Syaikh Muhammad Nashiruddin al-Albani rahimahullahu ditanya, “Apakah wajib mendapatkan sebagian mashlahat, baik yang bersifat wajib kifa’i atau ‘aini, jika jalan menuju kepada mashlahat tersebut terdapat perkara-perkara yang menyimpang dan diharamkan?”

Beliau rahimahullahu menjawab,

“Tidak boleh! Karena tidak ada dalam Islam kaedah yang mengatakan ‘tujuan membolehkan segala cara’. Bahkan Islam telah menyebutkan lebih dari satu dalil dalam Kitab-Nya dan sunnah nabiNya – ﷺ – bahwa rezki yang telah Allah tetapkan untuk seseorang, tidak boleh seorang muslim mencari jalan untuk mendapatkannya dengan jalan yang diharamkan. Sebagaimana disebutkan dalam hadits (riwayat) al-Hakim dan lainnya dari sabda Nabi ﷺ,

إِنَّ مَا عِنْدَ الله لَا يُنَالُ بِالحَرَامِ

Apa yang berada di sisi Allah tidak boleh didapatkan dengan cara yang haram.’

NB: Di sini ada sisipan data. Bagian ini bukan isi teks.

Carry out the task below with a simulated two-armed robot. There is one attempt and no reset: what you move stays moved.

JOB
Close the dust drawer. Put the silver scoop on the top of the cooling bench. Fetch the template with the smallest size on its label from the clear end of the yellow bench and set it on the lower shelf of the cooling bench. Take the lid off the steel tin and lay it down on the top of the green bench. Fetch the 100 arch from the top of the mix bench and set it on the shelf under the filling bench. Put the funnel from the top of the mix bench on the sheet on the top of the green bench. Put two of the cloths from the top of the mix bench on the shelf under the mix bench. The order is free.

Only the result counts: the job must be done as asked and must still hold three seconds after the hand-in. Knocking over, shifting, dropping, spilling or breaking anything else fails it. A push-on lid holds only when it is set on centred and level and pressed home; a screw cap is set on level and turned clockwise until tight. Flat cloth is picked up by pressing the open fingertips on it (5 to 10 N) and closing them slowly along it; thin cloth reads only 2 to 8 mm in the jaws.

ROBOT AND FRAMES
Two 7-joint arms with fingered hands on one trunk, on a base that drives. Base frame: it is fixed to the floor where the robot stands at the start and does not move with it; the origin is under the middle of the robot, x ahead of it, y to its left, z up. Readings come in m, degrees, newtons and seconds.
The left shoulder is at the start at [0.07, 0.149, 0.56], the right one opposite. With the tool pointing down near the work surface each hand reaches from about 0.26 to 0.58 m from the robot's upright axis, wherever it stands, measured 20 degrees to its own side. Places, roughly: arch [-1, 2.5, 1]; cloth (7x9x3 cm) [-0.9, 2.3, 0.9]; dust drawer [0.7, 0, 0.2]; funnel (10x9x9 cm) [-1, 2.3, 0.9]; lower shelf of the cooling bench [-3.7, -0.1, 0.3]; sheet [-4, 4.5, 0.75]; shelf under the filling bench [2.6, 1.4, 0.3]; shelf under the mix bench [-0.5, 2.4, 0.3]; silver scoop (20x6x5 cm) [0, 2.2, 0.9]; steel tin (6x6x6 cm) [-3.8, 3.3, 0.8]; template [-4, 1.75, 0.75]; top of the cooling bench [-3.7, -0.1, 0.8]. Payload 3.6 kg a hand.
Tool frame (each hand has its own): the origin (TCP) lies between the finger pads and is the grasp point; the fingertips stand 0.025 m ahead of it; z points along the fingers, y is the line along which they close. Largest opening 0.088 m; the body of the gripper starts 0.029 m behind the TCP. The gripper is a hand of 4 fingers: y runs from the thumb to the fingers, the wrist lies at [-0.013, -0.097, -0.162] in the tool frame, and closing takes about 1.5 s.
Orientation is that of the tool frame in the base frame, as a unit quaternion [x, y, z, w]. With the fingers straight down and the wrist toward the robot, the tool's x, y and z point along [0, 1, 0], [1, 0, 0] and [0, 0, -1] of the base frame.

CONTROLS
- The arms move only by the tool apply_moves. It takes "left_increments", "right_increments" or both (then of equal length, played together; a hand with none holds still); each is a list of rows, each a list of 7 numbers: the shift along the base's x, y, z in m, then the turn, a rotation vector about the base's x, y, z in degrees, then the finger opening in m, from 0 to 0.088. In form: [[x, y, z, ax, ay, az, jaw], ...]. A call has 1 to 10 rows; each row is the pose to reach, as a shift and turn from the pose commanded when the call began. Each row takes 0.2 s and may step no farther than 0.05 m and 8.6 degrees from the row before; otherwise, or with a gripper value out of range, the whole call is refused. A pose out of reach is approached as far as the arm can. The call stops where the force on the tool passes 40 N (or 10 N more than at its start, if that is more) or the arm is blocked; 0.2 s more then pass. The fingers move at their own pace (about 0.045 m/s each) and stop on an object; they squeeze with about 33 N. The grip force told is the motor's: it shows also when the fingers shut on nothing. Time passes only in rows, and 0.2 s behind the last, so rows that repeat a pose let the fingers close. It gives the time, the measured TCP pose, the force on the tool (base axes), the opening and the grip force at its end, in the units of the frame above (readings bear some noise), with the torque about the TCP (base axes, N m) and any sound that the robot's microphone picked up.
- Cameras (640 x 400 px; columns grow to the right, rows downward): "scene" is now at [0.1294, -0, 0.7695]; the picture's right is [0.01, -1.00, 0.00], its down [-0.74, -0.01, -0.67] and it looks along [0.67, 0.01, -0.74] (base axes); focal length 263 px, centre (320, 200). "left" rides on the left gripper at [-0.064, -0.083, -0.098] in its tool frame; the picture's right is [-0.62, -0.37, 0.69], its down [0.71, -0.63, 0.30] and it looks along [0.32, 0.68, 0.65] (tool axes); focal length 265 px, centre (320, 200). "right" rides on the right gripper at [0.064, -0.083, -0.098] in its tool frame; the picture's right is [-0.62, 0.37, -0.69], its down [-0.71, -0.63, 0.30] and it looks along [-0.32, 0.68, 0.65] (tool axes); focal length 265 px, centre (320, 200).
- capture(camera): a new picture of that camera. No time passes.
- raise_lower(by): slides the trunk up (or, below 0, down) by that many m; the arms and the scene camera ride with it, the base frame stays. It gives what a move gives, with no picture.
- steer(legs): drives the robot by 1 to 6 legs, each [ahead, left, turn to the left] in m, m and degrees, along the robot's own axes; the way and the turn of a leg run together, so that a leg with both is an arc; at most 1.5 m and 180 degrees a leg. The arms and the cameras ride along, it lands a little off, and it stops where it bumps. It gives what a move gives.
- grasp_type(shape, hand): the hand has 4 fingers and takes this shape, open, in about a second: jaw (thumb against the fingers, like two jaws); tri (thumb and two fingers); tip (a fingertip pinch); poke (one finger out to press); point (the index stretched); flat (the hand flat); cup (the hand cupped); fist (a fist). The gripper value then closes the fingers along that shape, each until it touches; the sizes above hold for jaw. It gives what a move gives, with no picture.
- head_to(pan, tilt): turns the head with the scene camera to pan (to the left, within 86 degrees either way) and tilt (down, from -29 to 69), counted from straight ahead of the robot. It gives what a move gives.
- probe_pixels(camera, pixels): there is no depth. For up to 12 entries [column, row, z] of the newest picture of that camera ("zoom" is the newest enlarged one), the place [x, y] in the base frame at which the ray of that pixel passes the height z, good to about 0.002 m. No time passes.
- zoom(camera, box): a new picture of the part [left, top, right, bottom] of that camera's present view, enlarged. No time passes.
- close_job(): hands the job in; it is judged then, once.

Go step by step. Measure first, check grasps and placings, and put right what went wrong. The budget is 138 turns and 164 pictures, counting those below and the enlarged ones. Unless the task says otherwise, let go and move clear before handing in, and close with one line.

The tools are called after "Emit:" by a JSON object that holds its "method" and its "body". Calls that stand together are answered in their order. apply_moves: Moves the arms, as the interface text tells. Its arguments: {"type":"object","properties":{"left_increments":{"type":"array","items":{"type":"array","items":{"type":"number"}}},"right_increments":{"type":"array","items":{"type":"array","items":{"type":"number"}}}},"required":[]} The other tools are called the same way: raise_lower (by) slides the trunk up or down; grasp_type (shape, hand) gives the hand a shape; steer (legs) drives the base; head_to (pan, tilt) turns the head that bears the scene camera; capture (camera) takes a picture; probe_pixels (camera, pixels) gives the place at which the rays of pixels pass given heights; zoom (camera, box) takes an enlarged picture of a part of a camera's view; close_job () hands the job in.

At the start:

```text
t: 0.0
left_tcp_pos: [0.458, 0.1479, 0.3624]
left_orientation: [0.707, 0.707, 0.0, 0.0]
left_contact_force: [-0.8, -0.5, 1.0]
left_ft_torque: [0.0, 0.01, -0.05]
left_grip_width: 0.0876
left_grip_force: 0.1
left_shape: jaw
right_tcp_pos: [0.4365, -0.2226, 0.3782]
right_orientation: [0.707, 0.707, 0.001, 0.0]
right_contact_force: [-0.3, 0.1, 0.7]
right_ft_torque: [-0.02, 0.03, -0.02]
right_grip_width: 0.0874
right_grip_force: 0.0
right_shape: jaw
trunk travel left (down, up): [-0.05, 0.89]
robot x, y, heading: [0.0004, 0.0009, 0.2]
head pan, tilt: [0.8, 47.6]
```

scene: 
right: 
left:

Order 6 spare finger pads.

Rezki yang berasal dari Allah, yang dia itu tidak seperti kedudukan shalat dan yang semacamnya dari kewajiban-kewajiban yang fardhu ‘ain, rezki itu diusahakan seorang muslim semata-mata untuk memelihara dirinya dari meminta-minta kepada manusia. Andai ia mencukupkan diri dengan rezki yang halal dan tidak berusaha yang selain itu, ia tidak dianggap sebagai orang yang lalai, karena mencari rezki sebagaimana yang kami sebutkan semata-mata agar seorang manusia bisa menjaga dirinya dari meminta-minta kepada manusia.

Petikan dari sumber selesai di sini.